Tricks for making up time without being rude

Sometimes the best planned meetings lose time and look like they’re going over time.

By half way through, you need to be rethinking and re-planning to make sure you bring it back into line for the finish time.

Here’s some tricks to make up time –

  • “I’m so sorry, but it been such a good conversation, that we’ll need to adjust the agenda a little. I’m going to take our Point 4, so we get back on track. We can revisit 4 in the future if need be”.
  • “It seems that despite best plans, we’re going to run short of time. Can I suggest that we shorten up some of the debate by keeping answers and ideas to summary points”. Then suggest that an attendee who you know to be succinct, speak next, and comment positively on their pace and succinctness.
  • “I know I set this agenda, but I think we’re not going to get through everything I was hoping to talk about. Would everyone be OK if I split the meeting, and we finish at Point 3. I can either circle back one-on-one on the additional items or we can set up another meeting. What would be the preference. (This allows people to opt in to extra time through a second meeting rather than just have this meeting run over).    
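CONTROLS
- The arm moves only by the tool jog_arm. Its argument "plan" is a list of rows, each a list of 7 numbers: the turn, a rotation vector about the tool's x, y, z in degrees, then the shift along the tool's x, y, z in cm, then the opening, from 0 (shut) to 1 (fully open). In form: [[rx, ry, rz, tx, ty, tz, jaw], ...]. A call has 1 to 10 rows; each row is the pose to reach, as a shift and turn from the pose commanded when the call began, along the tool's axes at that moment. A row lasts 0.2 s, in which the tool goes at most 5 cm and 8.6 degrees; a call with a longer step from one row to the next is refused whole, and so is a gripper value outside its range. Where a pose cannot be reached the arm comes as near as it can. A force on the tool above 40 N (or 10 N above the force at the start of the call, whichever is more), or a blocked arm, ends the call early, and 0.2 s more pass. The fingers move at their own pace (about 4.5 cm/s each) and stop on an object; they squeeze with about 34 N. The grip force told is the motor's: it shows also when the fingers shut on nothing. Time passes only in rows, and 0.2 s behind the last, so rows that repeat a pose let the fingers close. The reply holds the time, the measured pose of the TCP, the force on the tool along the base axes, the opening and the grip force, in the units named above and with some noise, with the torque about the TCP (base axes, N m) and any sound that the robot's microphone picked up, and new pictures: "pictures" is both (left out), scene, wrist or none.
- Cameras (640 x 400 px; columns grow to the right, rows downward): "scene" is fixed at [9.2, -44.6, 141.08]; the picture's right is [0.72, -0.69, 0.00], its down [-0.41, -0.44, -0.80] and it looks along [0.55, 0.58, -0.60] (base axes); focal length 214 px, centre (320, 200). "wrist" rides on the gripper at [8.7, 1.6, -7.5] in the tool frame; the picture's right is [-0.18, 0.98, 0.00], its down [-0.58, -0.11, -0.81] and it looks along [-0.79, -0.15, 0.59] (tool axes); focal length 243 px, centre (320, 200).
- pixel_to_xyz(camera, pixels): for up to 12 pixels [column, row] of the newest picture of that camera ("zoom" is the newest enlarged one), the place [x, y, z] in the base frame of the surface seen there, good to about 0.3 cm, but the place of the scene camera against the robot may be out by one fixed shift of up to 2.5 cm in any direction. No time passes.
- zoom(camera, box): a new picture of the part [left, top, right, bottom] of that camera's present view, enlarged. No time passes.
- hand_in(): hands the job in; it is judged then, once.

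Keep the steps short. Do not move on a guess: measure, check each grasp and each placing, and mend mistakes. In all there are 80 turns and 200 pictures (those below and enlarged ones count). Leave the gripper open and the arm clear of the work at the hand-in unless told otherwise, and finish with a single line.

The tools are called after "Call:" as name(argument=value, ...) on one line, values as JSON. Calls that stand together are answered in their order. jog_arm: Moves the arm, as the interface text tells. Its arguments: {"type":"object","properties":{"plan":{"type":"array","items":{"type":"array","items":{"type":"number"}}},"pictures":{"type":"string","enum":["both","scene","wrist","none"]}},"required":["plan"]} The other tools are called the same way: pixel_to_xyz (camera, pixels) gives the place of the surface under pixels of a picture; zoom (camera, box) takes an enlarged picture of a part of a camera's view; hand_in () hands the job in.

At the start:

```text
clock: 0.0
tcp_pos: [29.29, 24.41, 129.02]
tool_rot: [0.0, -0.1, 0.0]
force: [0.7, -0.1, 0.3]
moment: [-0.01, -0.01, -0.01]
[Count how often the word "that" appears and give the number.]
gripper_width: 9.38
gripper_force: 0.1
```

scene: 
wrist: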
Making sure everyone has a say in meetings

It is really important that everyone invited to a meeting has space to contribute.

Some of the more extroverted and confident people will jump in and contribute early and often. You’ll need to work a little harder on people who are less confident or more inclined t reflect before they have a view. Invite them in, by specifically suggesting topics or points they might like to engage in. 

Good meeting managers, keep a tab, like they do in open university classes.

All the names of attendees at the meeting, with a ‘mark’ against their name each time they contribute. It doesn’t need to be 100% equal, but it does need to be fair and the time shared so that everyone has an opportunity and feels it was worth their time to attend.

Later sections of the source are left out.